Now, that the researchers have been successful at creating a continuous Bose-Einstein Condensate, they hope to use the laser to create a stable output beam of matter. If they do manage to produce lasers that can not only operate forever but can also produce stable beams, the applications will be limitless.

Of course, the researchers still have some way to go. But their work is both promising and exciting.

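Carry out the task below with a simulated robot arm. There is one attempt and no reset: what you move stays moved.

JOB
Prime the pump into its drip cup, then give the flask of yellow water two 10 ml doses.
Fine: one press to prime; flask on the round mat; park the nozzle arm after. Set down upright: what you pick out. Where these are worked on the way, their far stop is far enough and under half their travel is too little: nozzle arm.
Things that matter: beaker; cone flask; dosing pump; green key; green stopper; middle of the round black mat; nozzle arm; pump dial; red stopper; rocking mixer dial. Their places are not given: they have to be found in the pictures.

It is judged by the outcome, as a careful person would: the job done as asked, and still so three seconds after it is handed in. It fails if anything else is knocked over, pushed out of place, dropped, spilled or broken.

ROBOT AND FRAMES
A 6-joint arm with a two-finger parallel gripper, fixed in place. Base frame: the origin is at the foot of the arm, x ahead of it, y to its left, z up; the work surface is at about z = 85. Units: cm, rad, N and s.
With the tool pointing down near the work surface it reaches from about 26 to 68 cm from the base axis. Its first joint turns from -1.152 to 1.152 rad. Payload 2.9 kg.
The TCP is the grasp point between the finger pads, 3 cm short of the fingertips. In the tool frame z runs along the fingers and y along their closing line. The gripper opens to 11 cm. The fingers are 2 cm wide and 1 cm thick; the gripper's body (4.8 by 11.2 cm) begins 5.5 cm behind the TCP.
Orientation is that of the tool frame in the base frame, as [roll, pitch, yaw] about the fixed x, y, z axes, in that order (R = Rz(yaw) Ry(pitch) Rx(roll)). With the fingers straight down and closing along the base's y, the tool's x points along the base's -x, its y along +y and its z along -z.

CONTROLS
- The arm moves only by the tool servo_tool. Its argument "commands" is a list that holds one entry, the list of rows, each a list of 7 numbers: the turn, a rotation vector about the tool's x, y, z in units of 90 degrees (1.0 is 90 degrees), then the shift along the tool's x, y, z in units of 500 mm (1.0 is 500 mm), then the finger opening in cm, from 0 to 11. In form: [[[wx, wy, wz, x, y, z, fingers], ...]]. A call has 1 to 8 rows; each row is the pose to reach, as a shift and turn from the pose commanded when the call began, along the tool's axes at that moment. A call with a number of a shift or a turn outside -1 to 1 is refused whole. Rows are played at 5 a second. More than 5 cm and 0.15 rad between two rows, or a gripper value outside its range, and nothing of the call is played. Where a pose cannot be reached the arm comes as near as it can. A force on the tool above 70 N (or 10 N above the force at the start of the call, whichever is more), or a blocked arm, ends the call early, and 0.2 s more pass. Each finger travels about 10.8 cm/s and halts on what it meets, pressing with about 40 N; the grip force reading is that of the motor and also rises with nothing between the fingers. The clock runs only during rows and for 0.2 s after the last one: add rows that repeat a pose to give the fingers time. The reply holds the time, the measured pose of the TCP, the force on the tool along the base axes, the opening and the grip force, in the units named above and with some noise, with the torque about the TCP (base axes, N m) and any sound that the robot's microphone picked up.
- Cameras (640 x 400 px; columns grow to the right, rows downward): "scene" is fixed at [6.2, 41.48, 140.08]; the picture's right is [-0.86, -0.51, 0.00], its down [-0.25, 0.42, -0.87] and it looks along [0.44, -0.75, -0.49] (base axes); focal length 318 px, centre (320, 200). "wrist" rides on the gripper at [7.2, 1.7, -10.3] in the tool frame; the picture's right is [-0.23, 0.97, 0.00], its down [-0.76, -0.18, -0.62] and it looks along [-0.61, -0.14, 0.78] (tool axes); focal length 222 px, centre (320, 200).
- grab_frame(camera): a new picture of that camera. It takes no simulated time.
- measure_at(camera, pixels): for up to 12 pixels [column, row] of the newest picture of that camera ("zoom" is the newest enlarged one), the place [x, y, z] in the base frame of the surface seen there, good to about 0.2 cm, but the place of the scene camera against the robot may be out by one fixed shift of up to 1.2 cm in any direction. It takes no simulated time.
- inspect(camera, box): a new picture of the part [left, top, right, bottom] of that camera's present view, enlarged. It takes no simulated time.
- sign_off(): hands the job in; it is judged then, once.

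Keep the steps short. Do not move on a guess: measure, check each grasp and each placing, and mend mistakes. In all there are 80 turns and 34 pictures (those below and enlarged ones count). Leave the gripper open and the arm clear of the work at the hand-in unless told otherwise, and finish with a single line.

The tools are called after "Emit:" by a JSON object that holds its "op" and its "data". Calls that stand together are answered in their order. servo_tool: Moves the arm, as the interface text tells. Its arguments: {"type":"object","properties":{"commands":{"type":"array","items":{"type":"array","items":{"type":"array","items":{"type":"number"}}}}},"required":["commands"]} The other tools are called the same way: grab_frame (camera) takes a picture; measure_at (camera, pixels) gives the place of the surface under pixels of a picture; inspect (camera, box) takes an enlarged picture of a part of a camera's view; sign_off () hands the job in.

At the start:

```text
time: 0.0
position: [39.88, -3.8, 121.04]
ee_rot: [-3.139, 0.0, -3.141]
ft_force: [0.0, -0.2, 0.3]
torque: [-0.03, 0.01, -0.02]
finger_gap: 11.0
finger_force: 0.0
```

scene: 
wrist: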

The results of the study were published in the journal Nature.

Abstract:

Bose–Einstein condensates (BECs) are macroscopic coherent matter waves that have revolutionized quantum science and atomic physics. They are important to quantum simulation1 and sensing2,3, for example, underlying atom interferometers in space4 and ambitious tests of Einstein’s equivalence principle5,6. A long-standing constraint for quantum gas devices has been the need to execute cooling stages time-sequentially, restricting these devices to pulsed operation. Here we demonstrate continuous Bose–Einstein condensation by creating a continuous-wave (CW) condensate of strontium atoms that lasts indefinitely. The coherent matter wave is sustained by amplification through Bose-stimulated gain of atoms from a thermal bath. By steadily replenishing this bath while achieving 1,000 times higher phase-space densities than previous works7,8, we maintain the conditions for condensation. Our experiment is the matter wave analogue of a CW optical laser with fully reflective cavity mirrors. This proof-of-principle demonstration provides a new, hitherto missing piece of atom optics, enabling the construction of continuous coherent-matter-wave devices.